* begin DATA *

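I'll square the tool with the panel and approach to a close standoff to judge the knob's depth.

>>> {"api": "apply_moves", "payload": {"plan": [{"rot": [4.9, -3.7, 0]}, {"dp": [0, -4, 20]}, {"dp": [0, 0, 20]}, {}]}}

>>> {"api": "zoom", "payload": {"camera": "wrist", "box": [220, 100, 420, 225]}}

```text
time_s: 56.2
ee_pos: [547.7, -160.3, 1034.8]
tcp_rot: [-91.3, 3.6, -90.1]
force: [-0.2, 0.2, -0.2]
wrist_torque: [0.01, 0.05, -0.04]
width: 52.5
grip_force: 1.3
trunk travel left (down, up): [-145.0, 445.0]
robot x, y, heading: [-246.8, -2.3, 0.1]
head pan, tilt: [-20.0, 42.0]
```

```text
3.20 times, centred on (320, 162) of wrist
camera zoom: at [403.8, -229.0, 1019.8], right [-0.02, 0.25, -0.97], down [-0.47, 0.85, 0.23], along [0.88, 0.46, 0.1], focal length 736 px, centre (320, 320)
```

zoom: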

* end DATA *
* begin EXTRACT *

Воспоминания о Штейнере - [5]
Глава "Рудольф Штейнер, как деятель", есть необходимая отметка личного темпа; и действия этого темпа на окружающих: не более.
И все — таки существуют неизжитые традиции даже в самом свободном письме, своего рода поговорки, припевы: у Штейнера был такой припев к лекциям: вставочные слова: "им грунде геномен"[22] ("в корне взять"). Только таким припевом, формулой перехода к воспоминаниям о личности, являются и эти слова, и случайный перечень отметок в культуре этой деятельности.
Только как вводительная риторика к теме воспоминаний, а не сама по себе, она и фигурирует здесь, чтобы читатели не думали, что особенность деятельности — "ТЕМП", а не его содержание; я заметил: как чего — нибудь не договоришь, так вырастает досадное недоразумение; не скажешь, например, "ДНЕМ СВЕТЛО", и подашь повод критику объявить: "У НЕГО СМЕШАНЫ ДНИ И НОЧИ", а скажешь "ДНЕМ СВЕТЛО", — новое обвинение: "На полюсе не бывает темно".

* end EXTRACT *

Add the next paragraphs of the extract.

Знаю, друзья критики (есть такие и среди антропософов), — сам знаю: оттого — то и пложу поговорки, пятясь, как рак, — не в тему, а от темы; написал на тему "Штейнер и Гете", — не прочли и обвинили: "ЭТО НЕ АНТРОПОСОФИЯ". (Спасибо, доктору, — отразил это "НЕ АНТРОПОСОФИЯ", отметив в одной лекции, что у меня "ХОДЫ МЫСЛЕЙ" и что они "НУЖНЫ"); не сделай здесь отметок о деятельности, — скажут: "АНДРЕЙ БЕЛЫЙ СУБЪЕКТИВИРУЕТ"; "ИРОНИЧЕСКОЕ" замечание о себе, что "ИНТУИЦИИ" мои не нашли точку применения, без оговорки, что я их не ценю, что они — "ИНТУИЦИИ В КАВЫЧКАХ", что могут быть и субъективные имагинации об интуициях[23] и т. д., — вызвало ж замечание: "ОН ПРОТИВОПОСТАВЛЯЕТ СЕБЯ ШТЕЙНЕРУ, КАК ИМЕЮЩИЙ ИНТУИЦИИ".
"ГЛУПОСТЬ" и "ЗЛОСТЬ", сопровождая мои слова, вызывают оговорки почти в каждой фразе!
Среди бесконечных следов деятельности доктора Рудольфа Штейнера особенно говорящие мне лично (оговариваюсь — "ЛИЧНО", т. е., не навязываю другим) отмечу иные, как оказавшие на меня большое влияние.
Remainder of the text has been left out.